The war changed everything. Cooke rather sees it as the apotheosis of American will, American ingenuity, American tolerance for the Jews so badly treated everywhere else. America bails out the UK and liberates France and Germany, turning the tables on its mother countries. The hydrogen bomb secured its position over the whole world.

Between 1945 and 1953 America’s nuclear toys went unrivalled. This unique position maybe explains their incredible paranoia and witch hunts – though as Cooke says they might as well have tried to keep secret the laws of gravity. The American arsenal and war machine is vital to the US economy, Cooke seems to say, and vital to its modern identity.

The penultimate episode of the series, as Cooke visits the men on duty in a nuclear bunker, is utterly chilling. We watch the nerdy young men who can bring about the end of the world going about their routine. Cooke explains they wear pistols to shoot each other should they start to act strange. He hopes the systems will not become too coolly automated, that there might always be some key human component who’ll be able to have second thoughts…

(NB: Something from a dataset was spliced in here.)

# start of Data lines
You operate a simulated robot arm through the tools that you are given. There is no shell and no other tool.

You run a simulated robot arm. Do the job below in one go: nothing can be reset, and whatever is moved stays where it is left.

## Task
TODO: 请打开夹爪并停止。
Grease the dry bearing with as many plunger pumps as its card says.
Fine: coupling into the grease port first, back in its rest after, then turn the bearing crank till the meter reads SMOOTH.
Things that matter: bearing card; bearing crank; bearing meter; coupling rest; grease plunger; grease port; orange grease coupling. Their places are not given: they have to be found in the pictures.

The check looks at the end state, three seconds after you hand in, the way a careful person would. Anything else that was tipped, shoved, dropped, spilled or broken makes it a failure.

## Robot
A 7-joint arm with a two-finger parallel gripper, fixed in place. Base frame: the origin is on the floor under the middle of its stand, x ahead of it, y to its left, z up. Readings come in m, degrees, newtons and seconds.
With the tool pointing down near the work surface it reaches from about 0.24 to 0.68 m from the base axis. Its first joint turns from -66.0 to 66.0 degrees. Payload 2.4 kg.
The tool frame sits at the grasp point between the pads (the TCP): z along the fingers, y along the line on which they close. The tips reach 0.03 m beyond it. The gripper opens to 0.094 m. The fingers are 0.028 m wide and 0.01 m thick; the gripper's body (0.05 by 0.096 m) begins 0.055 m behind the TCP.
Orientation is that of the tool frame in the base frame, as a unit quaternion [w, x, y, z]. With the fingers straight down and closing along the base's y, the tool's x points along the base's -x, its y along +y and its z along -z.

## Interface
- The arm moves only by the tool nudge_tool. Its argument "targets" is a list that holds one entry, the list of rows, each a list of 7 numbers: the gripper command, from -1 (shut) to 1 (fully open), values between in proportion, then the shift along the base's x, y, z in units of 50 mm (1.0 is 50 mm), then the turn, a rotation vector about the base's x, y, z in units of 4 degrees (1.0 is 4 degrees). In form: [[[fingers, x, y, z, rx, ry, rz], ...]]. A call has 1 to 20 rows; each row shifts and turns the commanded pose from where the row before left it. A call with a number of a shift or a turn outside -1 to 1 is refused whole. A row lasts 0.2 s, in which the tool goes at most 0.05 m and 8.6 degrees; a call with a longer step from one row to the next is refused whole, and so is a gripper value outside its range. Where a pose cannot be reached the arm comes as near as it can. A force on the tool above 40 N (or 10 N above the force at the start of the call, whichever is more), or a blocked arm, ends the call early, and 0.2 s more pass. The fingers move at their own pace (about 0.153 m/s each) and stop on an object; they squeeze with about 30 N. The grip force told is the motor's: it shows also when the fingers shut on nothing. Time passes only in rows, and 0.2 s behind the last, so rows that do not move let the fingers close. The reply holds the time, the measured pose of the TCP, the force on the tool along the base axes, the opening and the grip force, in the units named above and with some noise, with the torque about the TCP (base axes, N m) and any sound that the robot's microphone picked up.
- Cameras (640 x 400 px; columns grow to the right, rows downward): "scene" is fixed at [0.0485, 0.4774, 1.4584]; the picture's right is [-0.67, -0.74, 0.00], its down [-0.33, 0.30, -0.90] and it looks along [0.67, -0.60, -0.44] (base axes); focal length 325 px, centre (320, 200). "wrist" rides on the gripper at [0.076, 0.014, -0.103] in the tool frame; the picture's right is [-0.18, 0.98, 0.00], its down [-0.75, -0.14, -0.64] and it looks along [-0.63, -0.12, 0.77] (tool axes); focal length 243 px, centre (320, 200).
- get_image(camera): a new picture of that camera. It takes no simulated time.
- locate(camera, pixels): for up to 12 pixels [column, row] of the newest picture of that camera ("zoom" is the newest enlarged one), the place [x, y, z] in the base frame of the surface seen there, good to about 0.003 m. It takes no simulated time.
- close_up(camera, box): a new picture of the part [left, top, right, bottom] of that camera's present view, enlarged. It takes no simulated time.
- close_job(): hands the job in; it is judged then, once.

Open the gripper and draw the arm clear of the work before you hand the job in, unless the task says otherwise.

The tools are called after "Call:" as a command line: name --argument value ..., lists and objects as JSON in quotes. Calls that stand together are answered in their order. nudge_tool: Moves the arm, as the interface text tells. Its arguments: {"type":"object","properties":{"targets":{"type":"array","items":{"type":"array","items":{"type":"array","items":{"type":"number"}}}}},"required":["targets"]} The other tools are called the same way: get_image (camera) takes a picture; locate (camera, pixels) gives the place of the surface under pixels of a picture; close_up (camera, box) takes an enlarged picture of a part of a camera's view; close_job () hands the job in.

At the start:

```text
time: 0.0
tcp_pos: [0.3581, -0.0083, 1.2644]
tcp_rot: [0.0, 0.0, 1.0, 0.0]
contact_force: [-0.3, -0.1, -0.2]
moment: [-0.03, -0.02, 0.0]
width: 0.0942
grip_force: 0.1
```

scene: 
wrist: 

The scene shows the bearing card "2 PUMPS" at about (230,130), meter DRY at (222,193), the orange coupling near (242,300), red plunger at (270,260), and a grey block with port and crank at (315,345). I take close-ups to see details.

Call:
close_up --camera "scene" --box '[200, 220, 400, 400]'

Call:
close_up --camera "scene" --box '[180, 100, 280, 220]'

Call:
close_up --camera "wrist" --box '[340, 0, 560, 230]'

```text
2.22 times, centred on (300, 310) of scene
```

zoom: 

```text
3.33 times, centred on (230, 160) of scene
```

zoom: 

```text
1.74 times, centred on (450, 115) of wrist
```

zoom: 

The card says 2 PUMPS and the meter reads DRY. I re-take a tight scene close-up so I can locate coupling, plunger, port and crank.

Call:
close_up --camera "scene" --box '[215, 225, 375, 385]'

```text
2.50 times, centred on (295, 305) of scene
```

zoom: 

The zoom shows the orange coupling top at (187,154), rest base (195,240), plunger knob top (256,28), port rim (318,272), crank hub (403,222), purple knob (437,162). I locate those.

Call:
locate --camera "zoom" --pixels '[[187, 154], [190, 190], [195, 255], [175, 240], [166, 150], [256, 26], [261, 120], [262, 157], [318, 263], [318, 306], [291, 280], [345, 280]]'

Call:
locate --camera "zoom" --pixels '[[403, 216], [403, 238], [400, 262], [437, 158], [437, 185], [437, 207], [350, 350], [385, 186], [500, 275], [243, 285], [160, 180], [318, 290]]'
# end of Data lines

The last episode seems to begin with a prologue from some years later – perhaps after Reagan has been elected. Cooke admits his predictions in 1972 have not all come to pass, and flavours what follows. He ties his history together, comparing the America of the early 1970s to the founding dreams and ideology of the late 18th century.

It’s fascinating; he’s sure the self-sufficient communes will be part of the future, that America will be living the Good Life, that cities will be left far behind. He shows footage of a young Jesse Jackson, and then tells us of his amazement that – so soon after such violence and deep-rooted segregation – there are now black mayors and senators.

I found Cooke discussing the race question while stood in Chicago deeply strange: he'd finished writing his letters in 2004 just too soon to have mentioned Barack Hussein Obama. I wonder what Cooke would have made of him.

It's a love-letter to a nation, and I found it compelling. The English, Cooke says, often think of Americans as “an Englishman gone wrong.” His series shows how wrong we are.